** Start SELECTED EXCERPT **
I bought a new premium SLSA in 2012. Annual inspections have been cheap & cheerful [for SF Bay area] at $350 to $500.  If I was thinking about buying a new SLSA I would not convert to ELSA just to save on annual inspections. Plus my mechanic is way better than I would be.   

Also, If I were buying a used LSA I would pay more for an SLSA knowing it was not a first-time builder selling me a plane.  So S-LSA makes it more marketable. But if you really need IFC operation...

Everybody has a different take on this and comfort level with S-LSA or E-LSA.  An S-LSA converted to a E-LSA, like my CTSW, is every bit as much a factory-built airplane as any other, it's only the maintenance and operating limitations that are different.   

The "just to save on annual inspections" is a little misleading.  The reality is you can save on ALL aspects of maintenance, not just annuals.  In the first nine months after my E-LSA conversion, I did my annual, Rotax 5 year rubber change, pulled the wings and replaced the sight tubes and inspected the spars, and a bunch of other minor maintenance.  That alone saved me $2500-3000.  A few months from now I will be doing a complete ADS-B in/out installation, that will save me another $500-1000.  Next year I will have to remove the BRS for repack and rocket replacement, that will be another several hundred dollars saved. 

As I have said in the past, it all depends on where you want to save money.  You can save it at sales time, maybe.  I have had two DARs tell me that E-LSA have no less resale value than S-LSA, they just have slightly different audiences.  An "Ask The DAR" column in Kitplanes magazine a few months back said the same.  So, while an S-LSA might be more marketable to you, that does not make it less marketable overall.  Besides, if your mechanic will do a better job than you on maintenance, you are not the right kind of owner for an E-LSA anyway.

On the other side of the coin, I am confident in my ability to perform maintenance that is not highly technical (like composite repair or heavy engine maintenance).  I'm also 100% sure than nobody has a better incentive to get things right than the guy whose ass will be in the left seat.  And my savings are already banked.  If save an average of $1000 per year in maintenance costs (easy, my annual is half of that), and own the airplane for ten years, that is $10k saved.  Will my E-LSA sell for $10k less than an equivalent S-LSA in ten years?  Maybe, but I doubt it based on my research.  And if so, who cares?  An airplane is a depreciating asset, not an investment vehicle.    :)
** End SELECTED EXCERPT **
** Start RECORDED DATA **
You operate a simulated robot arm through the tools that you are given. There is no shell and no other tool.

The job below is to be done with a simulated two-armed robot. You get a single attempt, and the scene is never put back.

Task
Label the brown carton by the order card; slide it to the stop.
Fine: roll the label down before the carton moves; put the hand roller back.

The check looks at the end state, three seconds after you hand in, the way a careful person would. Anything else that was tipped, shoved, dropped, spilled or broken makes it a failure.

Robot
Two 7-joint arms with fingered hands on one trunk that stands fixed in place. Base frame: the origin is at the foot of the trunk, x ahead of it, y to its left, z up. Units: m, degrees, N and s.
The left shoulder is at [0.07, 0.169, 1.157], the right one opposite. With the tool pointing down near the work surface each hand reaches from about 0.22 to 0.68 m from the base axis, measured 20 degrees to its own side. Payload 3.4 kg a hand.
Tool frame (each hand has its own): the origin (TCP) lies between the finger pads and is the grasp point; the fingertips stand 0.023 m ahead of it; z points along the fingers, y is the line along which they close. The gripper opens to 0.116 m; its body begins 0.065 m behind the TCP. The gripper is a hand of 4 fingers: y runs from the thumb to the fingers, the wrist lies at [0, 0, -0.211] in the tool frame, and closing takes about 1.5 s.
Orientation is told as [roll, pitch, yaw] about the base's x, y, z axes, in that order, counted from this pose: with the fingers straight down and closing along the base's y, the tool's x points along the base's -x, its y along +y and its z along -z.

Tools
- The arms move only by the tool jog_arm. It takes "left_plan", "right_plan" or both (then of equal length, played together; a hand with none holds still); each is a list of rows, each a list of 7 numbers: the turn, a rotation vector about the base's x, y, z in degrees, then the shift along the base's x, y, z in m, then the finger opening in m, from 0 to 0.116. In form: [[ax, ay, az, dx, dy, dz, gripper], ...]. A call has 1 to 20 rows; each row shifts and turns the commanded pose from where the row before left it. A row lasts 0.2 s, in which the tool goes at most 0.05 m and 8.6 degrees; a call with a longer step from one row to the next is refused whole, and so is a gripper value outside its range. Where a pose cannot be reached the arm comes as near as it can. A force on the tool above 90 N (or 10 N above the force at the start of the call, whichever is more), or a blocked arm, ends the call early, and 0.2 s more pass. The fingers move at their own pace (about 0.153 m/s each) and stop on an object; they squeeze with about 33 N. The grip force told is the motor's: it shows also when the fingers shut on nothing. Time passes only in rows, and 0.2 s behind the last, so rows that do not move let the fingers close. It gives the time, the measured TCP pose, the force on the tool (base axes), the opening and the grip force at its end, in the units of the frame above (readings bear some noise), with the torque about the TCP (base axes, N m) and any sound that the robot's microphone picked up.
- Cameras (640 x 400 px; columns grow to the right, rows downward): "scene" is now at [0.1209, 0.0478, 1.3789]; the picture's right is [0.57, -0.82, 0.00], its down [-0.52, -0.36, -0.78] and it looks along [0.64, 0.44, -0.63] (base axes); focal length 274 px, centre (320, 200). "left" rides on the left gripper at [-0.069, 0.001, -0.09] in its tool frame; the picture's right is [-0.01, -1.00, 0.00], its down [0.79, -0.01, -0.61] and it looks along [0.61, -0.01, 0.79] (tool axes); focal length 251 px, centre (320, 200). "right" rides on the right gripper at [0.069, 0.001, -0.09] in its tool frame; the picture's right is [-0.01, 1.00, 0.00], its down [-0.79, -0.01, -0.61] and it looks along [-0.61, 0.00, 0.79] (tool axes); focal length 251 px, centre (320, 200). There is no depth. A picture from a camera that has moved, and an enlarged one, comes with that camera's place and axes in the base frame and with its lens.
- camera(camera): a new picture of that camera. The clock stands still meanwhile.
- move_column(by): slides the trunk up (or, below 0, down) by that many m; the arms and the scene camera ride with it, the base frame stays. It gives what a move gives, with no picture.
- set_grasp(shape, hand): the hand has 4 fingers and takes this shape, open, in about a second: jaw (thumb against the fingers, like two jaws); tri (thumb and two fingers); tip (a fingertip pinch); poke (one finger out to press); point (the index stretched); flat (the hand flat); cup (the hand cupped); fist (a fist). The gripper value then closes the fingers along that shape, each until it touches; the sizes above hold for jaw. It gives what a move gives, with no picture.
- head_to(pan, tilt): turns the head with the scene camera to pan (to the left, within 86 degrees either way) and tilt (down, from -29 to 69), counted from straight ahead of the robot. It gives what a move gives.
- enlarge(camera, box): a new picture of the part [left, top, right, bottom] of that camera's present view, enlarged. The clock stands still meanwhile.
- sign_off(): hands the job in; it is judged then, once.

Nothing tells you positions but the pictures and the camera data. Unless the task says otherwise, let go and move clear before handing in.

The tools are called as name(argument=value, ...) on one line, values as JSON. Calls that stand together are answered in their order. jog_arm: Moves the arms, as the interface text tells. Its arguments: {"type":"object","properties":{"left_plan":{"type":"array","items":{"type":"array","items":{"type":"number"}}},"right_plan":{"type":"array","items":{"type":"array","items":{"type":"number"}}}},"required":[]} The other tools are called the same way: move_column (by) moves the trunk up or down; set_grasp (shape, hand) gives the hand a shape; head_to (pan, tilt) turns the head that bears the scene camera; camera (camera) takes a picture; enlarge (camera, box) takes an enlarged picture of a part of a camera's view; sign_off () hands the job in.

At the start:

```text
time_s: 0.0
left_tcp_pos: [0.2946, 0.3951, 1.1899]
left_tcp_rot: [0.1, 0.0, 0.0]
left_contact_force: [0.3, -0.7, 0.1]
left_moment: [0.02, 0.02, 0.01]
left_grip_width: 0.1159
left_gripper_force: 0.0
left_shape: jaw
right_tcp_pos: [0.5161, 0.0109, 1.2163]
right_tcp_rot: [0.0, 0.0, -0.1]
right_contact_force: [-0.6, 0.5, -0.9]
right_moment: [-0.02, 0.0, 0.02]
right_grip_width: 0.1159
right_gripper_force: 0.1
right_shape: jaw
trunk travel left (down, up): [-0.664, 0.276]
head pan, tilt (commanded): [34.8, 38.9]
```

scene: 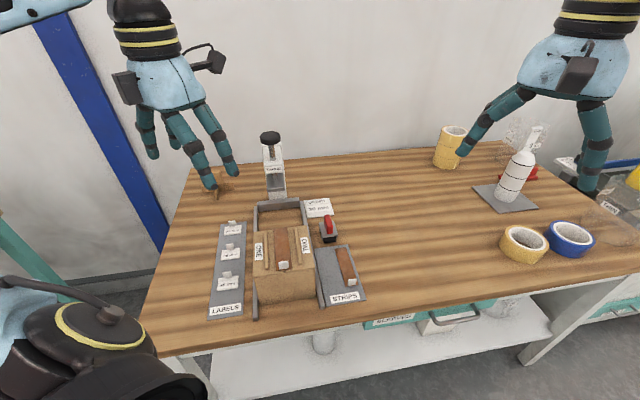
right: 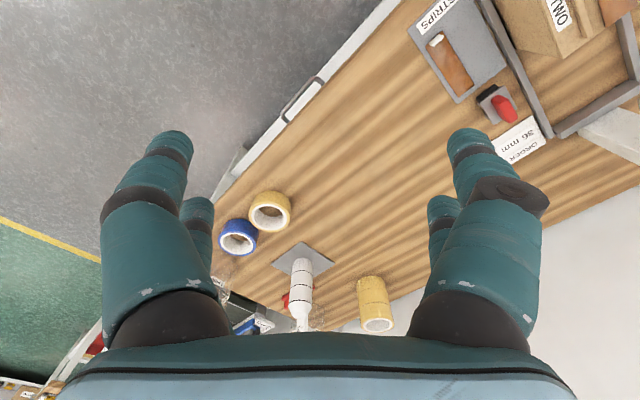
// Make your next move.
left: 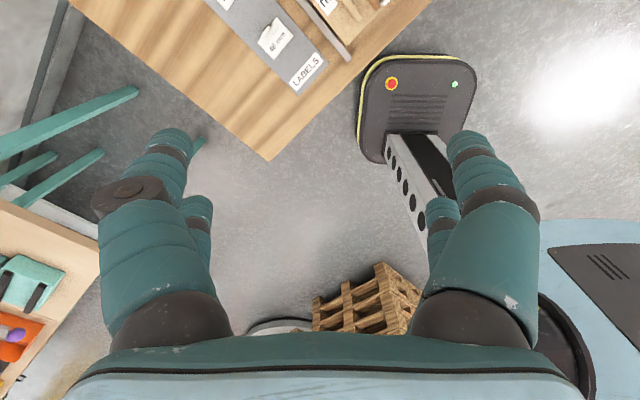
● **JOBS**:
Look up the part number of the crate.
** End RECORDED DATA **
● **JOBS**:
#1 Quote exactly the lines running from the line with "- sign_off(): hands" through the line with "Nothing tells you", both ends included, and nothing more.
#2 Give the continuation of the selected excerpt.

● **RESULTS**:
#1
- sign_off(): hands the job in; it is judged then, once.

Nothing tells you positions but the pictures and the camera data. Unless the task says otherwise, let go and move clear before handing in.

#2
There are also other benefits to E-LSA:

1)  I know my airplane inside and out.  I know how it's put together, what to watch for, and where failures are likely to occur.  I'm not going to get that level of intimate knowledge by letting others do all the work on it.  This has real safety benefits.  You could get the same benefit on an S-LSA, but it will cost you in the form of the LSRM class.

2)  I never have to wait on somebody else's schedule for maintenance.  If I show up at the airport to fly, and find a minor maintenance issue, I don't have to call an A&P and wait for him to fit me into his schedule.  I just make the repair and then go fly.  Also, if my airplane has a problem at some podunk airport, as long as I can get parts and have tools, I can get myself flying again without having to track down an A&P (who has likely never touched a CT before) in an unfamiliar area and wait for him to have time for me.

3)  If I want to make a change to my airplane (like install ADS-B), I'm outside the whole MRA/LOA structure and no longer need factory permission.  I just do it, or find somebody to do it, and make the logbook entry.  Done, no more factory fees (even more money saved, yay!).

I'm not saying you're wrong to keep your airplane S-LSA, at all.  What I'm saying is that for a lot of people it makes sense to go E-LSA, and pointing out there are some real advantages, and not just saving money.  Are there disadvantages?  Yes, but to me they are minor.  The only one I consider significant is that you can't conduct flight training for persons that don't own it in the airplane.  But I'm not an instructor and won't be leasing my CTSW back to a flight school, so that's a non-issue for me.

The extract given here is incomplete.